Ol’ Bob seems confused about many things. As reported by Jane Hamsher at firedoglake:

Woodward isn’t just reluctant to criticize the Administration — he’s become the water carrier of choice. Schanberg doesn’t report the big, fat whopping lie that Woodward went on to tell in that interview, that he had seen the CIA damage report done on the Plame leak:

    They did a damage assessment within the CIA, looking at what this did that Joe Wilson’s wife was outed. And turned out it was quite minimal damage. They did not have to pull anyone out undercover abroad. They didn’t have to resettle anyone. There was no physical danger to anyone and there was just some embarrassment.

Two days later, the WaPo ran a story saying that no such CIA report was ever done. I guess that was the official answer as to what Woodward’s “news room colleagues” thought of his put-down of their efforts.

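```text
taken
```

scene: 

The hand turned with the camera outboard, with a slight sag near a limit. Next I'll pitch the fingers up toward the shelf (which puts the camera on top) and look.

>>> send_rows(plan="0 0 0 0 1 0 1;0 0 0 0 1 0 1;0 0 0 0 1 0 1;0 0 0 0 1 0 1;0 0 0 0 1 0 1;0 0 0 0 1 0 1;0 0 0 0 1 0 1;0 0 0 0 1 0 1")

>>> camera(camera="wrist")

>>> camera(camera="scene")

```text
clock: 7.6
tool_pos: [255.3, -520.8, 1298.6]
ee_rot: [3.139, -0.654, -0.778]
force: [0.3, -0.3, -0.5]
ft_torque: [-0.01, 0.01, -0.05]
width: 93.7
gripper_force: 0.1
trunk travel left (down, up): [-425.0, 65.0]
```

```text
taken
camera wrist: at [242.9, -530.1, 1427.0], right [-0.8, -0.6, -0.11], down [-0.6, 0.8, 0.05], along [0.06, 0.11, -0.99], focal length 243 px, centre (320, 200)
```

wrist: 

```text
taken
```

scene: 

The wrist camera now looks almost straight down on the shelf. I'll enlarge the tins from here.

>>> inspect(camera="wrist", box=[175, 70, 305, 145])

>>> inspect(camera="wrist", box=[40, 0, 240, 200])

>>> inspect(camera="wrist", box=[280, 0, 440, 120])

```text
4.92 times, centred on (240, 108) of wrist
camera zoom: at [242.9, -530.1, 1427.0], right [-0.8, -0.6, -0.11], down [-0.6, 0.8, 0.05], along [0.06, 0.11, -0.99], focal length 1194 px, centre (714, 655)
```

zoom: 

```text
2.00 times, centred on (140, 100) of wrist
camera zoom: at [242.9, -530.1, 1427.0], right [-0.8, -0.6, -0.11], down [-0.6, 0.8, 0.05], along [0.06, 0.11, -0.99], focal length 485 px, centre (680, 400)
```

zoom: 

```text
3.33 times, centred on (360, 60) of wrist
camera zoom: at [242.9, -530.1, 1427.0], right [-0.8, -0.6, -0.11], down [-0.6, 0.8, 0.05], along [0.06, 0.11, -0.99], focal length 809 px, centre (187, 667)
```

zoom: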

Larry Johnson went further:

    I have spoken to some people who are in a position to know. There has been damage. My source, however, declined to share classified information.

As Josh Marshall points out, this story shows that the integrity challenged Woodward, who has been pooh-poohing the Plame Wilson story all along, was part of it from the beginning.

Scooter’s lawyers are now claiming that this disclosure somehow exonerates their client.

“If what Woodward says is so, will Mr. Fitzgerald now say he was wrong to say on TV that Scooter Libby was the first official to give this information to a reporter?” Jeffress said last night. “The second question I would have is: Why did Mr. Fitzgerald indict Mr. Libby before fully investigating what other reporters knew about Wilson’s wife?”

Of course, if ol’ Bob was keeping this disclosure a secret even from his editors, how exactly was Fitz supposed to know about it? But Fitz is still shaking the trees; the Libby indictment is not just a result but is part of his tree-shaking strategy, no doubt.

We are left to wonder who the unnamed official is and why this person waited until after the Libby indictment to reveal the Woodward connection to Fitzgerald. Guesses?

Update–hack sighting: CNN just reported on this story. They exhumed Bob Barr, of all people, to interview about the Energy Task Force. Lame.